In light of heavy redemptions, tools such as synthetic side pockets are being developed for funds that included no such options in offering documents

Thursday, January 08, 2009

From Kirsten Bischoff, Opalesque New York : The request period for hedge fund redemptions varies with different funds, but a large portion require investors to give notice quarterly with anywhere between 30 and 45 days notice.

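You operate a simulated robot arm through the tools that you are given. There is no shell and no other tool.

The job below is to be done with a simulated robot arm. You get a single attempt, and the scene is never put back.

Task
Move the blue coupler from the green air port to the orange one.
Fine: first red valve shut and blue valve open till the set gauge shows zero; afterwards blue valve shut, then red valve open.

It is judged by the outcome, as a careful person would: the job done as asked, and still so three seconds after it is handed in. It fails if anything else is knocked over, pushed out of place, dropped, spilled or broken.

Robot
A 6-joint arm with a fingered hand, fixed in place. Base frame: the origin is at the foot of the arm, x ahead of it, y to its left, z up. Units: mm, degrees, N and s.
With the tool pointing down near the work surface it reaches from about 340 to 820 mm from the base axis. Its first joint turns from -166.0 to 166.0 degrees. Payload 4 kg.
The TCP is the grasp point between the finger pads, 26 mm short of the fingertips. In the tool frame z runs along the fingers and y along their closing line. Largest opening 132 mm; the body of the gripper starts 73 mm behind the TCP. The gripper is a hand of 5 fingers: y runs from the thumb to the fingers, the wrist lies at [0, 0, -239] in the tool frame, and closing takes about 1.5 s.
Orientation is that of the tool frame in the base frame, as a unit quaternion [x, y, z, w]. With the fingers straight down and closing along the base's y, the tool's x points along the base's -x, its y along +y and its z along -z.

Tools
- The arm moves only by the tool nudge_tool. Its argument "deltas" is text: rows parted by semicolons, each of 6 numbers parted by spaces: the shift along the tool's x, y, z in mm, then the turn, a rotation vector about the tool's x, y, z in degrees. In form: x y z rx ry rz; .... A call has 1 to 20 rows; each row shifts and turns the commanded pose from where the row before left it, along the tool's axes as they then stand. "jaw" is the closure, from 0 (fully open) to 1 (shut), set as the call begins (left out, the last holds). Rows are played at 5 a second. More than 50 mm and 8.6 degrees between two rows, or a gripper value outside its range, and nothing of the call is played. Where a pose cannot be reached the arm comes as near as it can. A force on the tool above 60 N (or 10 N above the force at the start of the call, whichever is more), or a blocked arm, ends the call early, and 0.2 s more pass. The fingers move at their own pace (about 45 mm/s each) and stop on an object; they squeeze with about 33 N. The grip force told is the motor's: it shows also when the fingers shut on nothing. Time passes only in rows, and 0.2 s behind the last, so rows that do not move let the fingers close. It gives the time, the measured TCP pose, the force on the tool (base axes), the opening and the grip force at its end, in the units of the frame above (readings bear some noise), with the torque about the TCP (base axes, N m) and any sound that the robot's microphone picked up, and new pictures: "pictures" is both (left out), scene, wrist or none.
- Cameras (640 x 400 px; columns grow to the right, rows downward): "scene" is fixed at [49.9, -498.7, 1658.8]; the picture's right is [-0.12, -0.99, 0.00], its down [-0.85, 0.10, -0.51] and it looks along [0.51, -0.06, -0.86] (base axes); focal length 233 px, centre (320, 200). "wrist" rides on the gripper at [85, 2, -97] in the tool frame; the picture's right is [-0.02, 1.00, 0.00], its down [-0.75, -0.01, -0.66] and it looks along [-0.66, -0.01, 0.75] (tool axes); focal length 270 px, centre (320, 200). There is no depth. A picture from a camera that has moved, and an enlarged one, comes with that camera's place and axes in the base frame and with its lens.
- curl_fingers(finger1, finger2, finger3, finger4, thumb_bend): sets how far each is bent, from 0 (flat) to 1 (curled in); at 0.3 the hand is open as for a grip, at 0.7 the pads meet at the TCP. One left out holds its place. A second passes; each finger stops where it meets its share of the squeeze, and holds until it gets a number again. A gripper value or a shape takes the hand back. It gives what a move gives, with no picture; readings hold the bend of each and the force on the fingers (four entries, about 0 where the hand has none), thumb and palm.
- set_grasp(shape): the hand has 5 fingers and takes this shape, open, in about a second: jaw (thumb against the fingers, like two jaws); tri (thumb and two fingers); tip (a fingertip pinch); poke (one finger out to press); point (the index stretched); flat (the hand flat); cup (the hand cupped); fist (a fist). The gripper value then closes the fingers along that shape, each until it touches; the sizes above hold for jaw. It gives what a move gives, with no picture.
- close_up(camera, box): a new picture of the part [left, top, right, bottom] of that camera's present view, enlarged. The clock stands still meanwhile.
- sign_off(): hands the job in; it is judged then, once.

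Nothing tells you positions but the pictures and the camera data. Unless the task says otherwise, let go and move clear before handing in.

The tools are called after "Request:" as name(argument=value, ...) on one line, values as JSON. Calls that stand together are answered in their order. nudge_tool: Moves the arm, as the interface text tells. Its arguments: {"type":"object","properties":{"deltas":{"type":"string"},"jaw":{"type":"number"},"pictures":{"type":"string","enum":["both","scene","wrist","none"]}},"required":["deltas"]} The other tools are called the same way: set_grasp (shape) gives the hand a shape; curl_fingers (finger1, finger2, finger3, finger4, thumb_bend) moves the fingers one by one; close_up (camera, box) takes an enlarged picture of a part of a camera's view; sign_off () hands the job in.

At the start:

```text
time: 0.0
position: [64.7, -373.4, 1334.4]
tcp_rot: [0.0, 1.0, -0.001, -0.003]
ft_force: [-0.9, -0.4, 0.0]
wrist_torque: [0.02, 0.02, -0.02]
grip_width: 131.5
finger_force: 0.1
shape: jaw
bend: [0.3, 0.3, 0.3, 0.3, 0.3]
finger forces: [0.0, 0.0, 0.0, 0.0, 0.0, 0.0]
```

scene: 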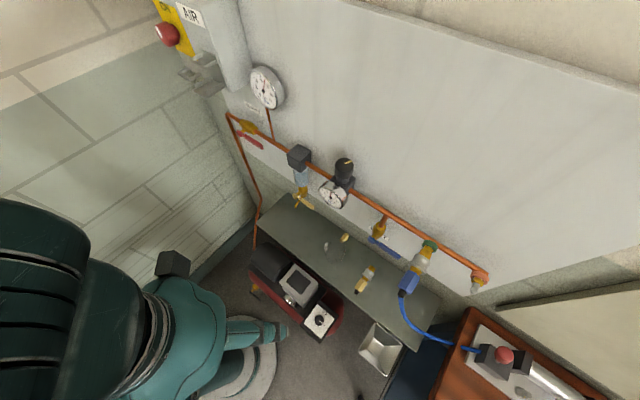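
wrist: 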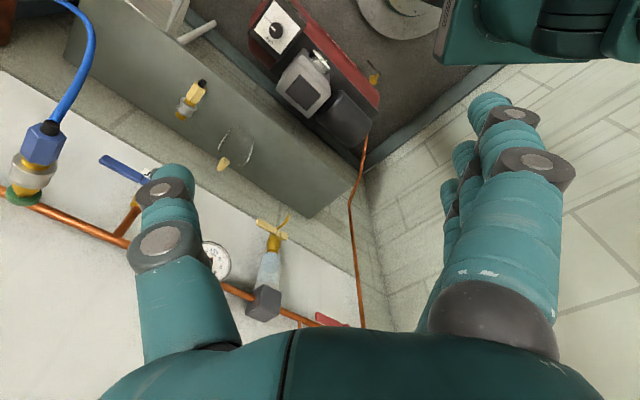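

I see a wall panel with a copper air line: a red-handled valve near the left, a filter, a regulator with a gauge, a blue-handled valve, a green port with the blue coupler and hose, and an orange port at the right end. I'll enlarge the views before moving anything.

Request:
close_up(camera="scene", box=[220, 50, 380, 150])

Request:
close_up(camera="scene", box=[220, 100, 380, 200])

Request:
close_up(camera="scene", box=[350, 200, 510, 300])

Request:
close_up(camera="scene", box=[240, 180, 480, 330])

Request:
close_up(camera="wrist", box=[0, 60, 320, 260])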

In the first quarter of 2009, this may mean that Valentine’s day will bring many managers heartache, as expectations for further investor redemptions have risen in the wake of the Madoff fraud, as well as necessary portfolio rebalancing of institutional investors.

Side pockets, redemptions-in-kind, gates, fund restructuring, and even suspension of redemptions have raised the ire of investors over the past months and some have gone as far as tracking those funds using these techniques.

However, managers and fund directors are still faced with the fiduciary duty to act in good faith and the best interests of the fund and the fair treatment of all investors, and the fact remains that these are the tools many hedge fund managers have at their disposal in times of distress.

When documents do not allow for side pockets but do allow for “redemptions in kind” Typically, funds which deal in illiquid securities have detailed the use of side pockets in their offering documents.

“In the traditional sense they are quite valuable for both parties,” Ingrid Pierce, a partner in Walkers' Corporate and International Finance Department and head of the firm's Commercial Trusts Group told O......................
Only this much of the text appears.